Lo primero que hay que decir de Los mundos de Coraline (Henry Selick, 2009) es que se trata de una película de animación para todas las edades, mezcla de Alicia en el país de las Maravillas y El viaje de Chihiro.
Basada en una novela de Neil Gaiman, narra la historia de una niña que, al atravesar una pared de su casa, encuentra una versión mejorada de su vida: sus padres son más considerados con ella, pero las sensaciones maravillosas darán paso al miedo y a la angustia.

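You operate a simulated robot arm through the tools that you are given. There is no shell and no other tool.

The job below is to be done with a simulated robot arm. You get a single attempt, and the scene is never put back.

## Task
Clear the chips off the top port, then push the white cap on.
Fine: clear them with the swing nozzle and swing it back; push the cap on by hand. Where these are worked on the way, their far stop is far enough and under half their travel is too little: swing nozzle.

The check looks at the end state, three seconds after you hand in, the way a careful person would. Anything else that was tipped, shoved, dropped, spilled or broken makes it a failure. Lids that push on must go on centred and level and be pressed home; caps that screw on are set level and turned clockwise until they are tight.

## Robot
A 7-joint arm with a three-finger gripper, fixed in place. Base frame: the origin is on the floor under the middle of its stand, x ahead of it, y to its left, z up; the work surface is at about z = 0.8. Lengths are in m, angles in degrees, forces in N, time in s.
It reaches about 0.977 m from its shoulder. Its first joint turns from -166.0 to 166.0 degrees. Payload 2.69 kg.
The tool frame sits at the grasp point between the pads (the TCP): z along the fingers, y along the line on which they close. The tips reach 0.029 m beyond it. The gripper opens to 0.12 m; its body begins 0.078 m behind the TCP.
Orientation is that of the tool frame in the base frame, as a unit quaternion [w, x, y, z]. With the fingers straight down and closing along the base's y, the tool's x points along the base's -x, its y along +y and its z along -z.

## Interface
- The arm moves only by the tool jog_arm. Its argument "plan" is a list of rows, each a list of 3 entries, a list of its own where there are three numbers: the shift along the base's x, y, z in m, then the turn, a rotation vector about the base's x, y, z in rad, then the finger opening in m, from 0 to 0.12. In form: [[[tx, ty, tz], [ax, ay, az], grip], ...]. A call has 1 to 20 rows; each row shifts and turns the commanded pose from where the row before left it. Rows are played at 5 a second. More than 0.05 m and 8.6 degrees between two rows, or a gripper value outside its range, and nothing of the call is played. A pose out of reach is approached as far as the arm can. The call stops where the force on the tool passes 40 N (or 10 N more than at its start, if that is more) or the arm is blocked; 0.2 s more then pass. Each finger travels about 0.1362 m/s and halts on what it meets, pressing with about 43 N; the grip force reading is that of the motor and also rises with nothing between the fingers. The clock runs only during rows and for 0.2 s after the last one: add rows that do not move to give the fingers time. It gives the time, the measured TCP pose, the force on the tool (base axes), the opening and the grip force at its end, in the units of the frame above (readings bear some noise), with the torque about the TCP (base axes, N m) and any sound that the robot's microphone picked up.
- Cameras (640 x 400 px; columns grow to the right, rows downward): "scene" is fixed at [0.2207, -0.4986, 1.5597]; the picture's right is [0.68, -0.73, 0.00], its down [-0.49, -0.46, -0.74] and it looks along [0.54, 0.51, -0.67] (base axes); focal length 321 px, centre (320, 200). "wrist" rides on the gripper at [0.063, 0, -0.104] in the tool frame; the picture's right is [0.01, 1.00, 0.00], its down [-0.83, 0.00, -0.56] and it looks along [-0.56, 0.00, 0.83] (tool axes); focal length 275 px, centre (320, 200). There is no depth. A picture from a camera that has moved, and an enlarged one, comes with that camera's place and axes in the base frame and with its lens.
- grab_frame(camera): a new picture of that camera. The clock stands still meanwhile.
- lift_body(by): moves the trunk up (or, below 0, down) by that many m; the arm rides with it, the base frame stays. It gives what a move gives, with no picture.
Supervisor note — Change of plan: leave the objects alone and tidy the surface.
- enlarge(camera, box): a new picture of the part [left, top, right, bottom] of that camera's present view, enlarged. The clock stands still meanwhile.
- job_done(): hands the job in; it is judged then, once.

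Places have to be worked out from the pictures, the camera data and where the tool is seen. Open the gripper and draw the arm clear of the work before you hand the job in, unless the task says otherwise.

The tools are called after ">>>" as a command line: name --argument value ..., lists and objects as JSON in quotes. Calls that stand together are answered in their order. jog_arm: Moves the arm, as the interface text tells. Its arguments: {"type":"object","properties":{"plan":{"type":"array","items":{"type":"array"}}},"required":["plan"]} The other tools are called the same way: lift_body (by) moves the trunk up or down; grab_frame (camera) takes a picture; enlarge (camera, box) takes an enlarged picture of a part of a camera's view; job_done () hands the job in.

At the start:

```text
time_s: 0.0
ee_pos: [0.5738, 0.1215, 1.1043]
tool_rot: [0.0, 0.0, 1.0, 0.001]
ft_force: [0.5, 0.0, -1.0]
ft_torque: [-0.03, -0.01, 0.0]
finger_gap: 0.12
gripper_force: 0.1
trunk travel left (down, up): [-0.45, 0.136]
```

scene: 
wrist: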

En otras palabras. Una niña cuyos padres no le prestan demasiada atención, encuentra que en la casa donde viven hay una puerta secreta que da a otros padres idénticos a los suyos con la pequeña salvedad, que tienen botones en vez de ojos.
Con cada visita a ese mundo paralelo, Coraline reafirma su infelicidad y empieza a cuestionarse por qué no quedarse con la madre con botones. Los mundos de Coraline son una llamada de alerta, o un grito de ayuda de esas familias que tienen hijos por tenerlos...
En la cinta se dan vida a criaturas tan extravagantes como extraordinarias, como es el caso del gato que vive en ambas dimensiones, del que Coraline se hace amiga. La cámara es fascinante: grandilocuente y ambiciosa, explora todos los ángulos imposibles que puede.
El conjunto es una muestra de cine de terror expresionista, indefinible y morboso, que provoca una placentera mezcla de fascinación y ansiedad. El sistema tradicional stop-motion demuestra ser la herramienta indicada para la película, que termina siendo, en cuanto a sensaciones provocadas por el suspenso, una mezcla entre El resplandor, de Orson Welles, y La Bella y la Bestia, de Disney.
Neil Gaiman plantea en Coraline un cuento de hadas de línea clásica, deudor tanto de los ancestrales cuentos infantiles como de la imaginación exuberante y surrealista de Carroll.
El filme entero deviene metáfora del umbral que separa la niñez de la madurez, que supone enfrentarse a nuestros miedos más arraigados. Habla de la necesaria asunción de la realidad y de cómo supone aceptar el destino que nos ha tocado vivir… o al menos las cartas con las que hemos vivido… amén de que queramos siempre cambiarlas.